===== Extracted text

The polynomial $X^4+5X^3-2X^2-2$ has no roots in $\Bbb{Z}_{11}$ so I am unsure as to how I am meant to factorise in such a scenario when I cannot use the factor theorem. How am I meant to progress? And in general for any polynomial with no roots in some finite field $\Bbb{Z}_p$ how should I go about telling if it is already irreducible, and if it isn't how do I know how to factor it?

==========

### Short exercise 1
Please copy out the portion of the extracted text from "The polynomial $X^4+5X^3-2X^2-2$" to "to factor it?" without changes.
### Short exercise 2
In the listing below, locate the line containing "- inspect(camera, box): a" and the line containing "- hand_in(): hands". Output both of them and every line between, exactly as written, and nothing more.

===== Supplied data

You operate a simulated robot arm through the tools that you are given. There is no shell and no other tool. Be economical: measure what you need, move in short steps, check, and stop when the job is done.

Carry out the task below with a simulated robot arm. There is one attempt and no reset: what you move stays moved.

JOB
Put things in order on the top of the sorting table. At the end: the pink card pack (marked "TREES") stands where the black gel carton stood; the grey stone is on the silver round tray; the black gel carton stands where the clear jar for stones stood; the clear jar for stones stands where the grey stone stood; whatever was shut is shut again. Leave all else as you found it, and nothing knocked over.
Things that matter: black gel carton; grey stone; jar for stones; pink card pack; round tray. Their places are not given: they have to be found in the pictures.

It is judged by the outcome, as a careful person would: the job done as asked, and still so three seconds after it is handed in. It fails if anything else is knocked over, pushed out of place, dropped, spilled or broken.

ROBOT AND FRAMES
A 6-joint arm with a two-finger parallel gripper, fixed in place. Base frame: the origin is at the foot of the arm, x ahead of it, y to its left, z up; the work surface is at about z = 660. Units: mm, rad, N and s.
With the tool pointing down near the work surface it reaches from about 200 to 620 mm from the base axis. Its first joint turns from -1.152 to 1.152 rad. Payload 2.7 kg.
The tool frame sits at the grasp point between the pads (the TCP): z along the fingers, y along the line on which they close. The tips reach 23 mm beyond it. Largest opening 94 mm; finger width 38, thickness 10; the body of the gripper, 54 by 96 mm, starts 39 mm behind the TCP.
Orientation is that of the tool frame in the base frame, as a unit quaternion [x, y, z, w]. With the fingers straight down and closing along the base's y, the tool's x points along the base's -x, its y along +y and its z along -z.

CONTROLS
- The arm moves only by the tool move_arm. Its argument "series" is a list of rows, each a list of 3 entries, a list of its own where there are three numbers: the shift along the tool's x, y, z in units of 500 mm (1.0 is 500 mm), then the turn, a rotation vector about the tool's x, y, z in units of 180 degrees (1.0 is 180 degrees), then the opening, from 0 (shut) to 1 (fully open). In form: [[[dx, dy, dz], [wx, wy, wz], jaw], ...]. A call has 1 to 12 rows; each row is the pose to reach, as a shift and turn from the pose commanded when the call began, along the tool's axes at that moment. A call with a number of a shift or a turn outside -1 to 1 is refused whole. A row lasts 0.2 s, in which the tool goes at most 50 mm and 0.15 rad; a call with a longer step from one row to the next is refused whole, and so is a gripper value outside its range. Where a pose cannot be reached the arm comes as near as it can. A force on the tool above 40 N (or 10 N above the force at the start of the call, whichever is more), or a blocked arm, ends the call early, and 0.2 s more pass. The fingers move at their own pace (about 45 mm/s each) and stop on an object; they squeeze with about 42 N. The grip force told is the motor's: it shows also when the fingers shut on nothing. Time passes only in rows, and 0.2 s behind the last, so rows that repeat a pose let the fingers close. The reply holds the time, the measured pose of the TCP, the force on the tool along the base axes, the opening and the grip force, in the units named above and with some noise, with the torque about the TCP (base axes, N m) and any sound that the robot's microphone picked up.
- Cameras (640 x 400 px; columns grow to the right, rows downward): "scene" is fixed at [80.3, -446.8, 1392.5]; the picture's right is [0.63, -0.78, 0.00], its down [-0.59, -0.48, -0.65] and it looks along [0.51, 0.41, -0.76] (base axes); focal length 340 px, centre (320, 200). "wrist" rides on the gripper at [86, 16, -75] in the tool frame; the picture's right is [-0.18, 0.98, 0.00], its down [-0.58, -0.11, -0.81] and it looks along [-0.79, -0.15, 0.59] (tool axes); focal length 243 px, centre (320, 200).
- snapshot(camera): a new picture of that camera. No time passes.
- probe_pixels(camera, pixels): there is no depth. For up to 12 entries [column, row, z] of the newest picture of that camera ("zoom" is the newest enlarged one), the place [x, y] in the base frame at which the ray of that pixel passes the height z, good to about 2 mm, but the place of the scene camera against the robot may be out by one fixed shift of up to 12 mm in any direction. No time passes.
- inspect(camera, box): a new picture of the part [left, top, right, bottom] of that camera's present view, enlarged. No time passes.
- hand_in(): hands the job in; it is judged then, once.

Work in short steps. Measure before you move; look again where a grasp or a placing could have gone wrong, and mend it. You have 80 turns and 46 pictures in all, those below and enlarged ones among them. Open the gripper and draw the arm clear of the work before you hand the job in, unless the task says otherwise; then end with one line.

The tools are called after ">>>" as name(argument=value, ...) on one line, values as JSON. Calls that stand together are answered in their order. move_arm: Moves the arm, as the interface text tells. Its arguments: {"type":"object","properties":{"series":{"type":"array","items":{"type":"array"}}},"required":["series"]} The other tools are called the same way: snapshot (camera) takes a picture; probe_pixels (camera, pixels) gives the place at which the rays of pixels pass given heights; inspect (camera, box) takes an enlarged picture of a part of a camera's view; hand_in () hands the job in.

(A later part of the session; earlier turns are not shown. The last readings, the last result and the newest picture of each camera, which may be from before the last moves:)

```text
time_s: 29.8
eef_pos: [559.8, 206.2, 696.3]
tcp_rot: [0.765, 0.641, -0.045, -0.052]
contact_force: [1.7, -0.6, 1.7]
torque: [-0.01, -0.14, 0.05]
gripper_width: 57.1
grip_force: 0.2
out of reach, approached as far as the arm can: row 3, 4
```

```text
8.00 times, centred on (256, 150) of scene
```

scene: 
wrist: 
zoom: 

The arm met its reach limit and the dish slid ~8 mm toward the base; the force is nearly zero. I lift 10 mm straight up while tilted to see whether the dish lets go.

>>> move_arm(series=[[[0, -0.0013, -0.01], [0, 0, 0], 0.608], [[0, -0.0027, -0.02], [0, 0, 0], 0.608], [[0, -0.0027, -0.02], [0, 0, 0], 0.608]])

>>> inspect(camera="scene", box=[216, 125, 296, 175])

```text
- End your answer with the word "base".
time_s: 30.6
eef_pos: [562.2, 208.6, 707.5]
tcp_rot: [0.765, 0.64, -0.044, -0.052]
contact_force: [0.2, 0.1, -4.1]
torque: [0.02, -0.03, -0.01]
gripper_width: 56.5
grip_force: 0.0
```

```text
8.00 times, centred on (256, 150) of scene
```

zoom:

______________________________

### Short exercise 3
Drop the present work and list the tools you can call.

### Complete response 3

==========

### Complete response 1
The polynomial $X^4+5X^3-2X^2-2$ has no roots in $\Bbb{Z}_{11}$ so I am unsure as to how I am meant to factorise in such a scenario when I cannot use the factor theorem. How am I meant to progress? And in general for any polynomial with no roots in some finite field $\Bbb{Z}_p$ how should I go about telling if it is already irreducible, and if it isn't how do I know how to factor it?

### Complete response 2
- inspect(camera, box): a new picture of the part [left, top, right, bottom] of that camera's present view, enlarged. No time passes.
- hand_in(): hands the job in; it is judged then, once.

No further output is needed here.